▽

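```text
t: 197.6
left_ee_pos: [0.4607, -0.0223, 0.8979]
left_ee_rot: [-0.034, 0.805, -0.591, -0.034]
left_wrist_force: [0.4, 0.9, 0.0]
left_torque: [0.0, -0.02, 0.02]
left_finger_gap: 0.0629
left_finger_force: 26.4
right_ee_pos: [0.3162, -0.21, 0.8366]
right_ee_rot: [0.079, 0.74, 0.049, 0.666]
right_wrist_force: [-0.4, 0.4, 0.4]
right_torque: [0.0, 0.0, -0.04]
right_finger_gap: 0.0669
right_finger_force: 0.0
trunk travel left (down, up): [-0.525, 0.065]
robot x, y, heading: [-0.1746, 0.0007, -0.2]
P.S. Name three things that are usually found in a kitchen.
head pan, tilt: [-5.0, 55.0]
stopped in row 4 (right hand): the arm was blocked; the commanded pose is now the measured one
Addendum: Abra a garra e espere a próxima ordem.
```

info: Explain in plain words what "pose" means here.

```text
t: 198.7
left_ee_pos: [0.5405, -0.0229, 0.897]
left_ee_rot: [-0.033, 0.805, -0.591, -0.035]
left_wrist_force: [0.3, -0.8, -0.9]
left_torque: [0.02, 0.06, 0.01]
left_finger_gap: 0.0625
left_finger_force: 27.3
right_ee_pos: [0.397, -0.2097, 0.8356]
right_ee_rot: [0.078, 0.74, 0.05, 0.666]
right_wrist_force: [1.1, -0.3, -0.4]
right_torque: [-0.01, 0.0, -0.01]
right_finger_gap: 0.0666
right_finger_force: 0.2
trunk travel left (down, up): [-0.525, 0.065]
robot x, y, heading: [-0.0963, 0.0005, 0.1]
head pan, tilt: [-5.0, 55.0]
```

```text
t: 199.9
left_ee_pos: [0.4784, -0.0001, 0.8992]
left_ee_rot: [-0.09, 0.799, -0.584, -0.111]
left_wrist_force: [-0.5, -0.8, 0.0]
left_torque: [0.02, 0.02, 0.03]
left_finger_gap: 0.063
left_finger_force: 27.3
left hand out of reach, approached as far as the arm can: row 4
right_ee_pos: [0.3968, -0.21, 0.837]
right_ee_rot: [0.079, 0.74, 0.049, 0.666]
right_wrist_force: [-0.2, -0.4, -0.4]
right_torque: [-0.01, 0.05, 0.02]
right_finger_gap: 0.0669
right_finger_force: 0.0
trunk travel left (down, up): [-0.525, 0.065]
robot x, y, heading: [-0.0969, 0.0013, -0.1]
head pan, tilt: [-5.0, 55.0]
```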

△

### What is required
Repeat the material above in full, exactly as it stands.

### Completed exercise
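```text
t: 197.6
left_ee_pos: [0.4607, -0.0223, 0.8979]
left_ee_rot: [-0.034, 0.805, -0.591, -0.034]
left_wrist_force: [0.4, 0.9, 0.0]
left_torque: [0.0, -0.02, 0.02]
left_finger_gap: 0.0629
left_finger_force: 26.4
right_ee_pos: [0.3162, -0.21, 0.8366]
right_ee_rot: [0.079, 0.74, 0.049, 0.666]
right_wrist_force: [-0.4, 0.4, 0.4]
right_torque: [0.0, 0.0, -0.04]
right_finger_gap: 0.0669
right_finger_force: 0.0
trunk travel left (down, up): [-0.525, 0.065]
robot x, y, heading: [-0.1746, 0.0007, -0.2]
P.S. Name three things that are usually found in a kitchen.
head pan, tilt: [-5.0, 55.0]
stopped in row 4 (right hand): the arm was blocked; the commanded pose is now the measured one
Addendum: Abra a garra e espere a próxima ordem.
```

info: Explain in plain words what "pose" means here.

```text
t: 198.7
left_ee_pos: [0.5405, -0.0229, 0.897]
left_ee_rot: [-0.033, 0.805, -0.591, -0.035]
left_wrist_force: [0.3, -0.8, -0.9]
left_torque: [0.02, 0.06, 0.01]
left_finger_gap: 0.0625
left_finger_force: 27.3
right_ee_pos: [0.397, -0.2097, 0.8356]
right_ee_rot: [0.078, 0.74, 0.05, 0.666]
right_wrist_force: [1.1, -0.3, -0.4]
right_torque: [-0.01, 0.0, -0.01]
right_finger_gap: 0.0666
right_finger_force: 0.2
trunk travel left (down, up): [-0.525, 0.065]
robot x, y, heading: [-0.0963, 0.0005, 0.1]
head pan, tilt: [-5.0, 55.0]
```

```text
t: 199.9
left_ee_pos: [0.4784, -0.0001, 0.8992]
left_ee_rot: [-0.09, 0.799, -0.584, -0.111]
left_wrist_force: [-0.5, -0.8, 0.0]
left_torque: [0.02, 0.02, 0.03]
left_finger_gap: 0.063
left_finger_force: 27.3
left hand out of reach, approached as far as the arm can: row 4
right_ee_pos: [0.3968, -0.21, 0.837]
right_ee_rot: [0.079, 0.74, 0.049, 0.666]
right_wrist_force: [-0.2, -0.4, -0.4]
right_torque: [-0.01, 0.05, 0.02]
right_finger_gap: 0.0669
right_finger_force: 0.0
trunk travel left (down, up): [-0.525, 0.065]
robot x, y, heading: [-0.0969, 0.0013, -0.1]
head pan, tilt: [-5.0, 55.0]
```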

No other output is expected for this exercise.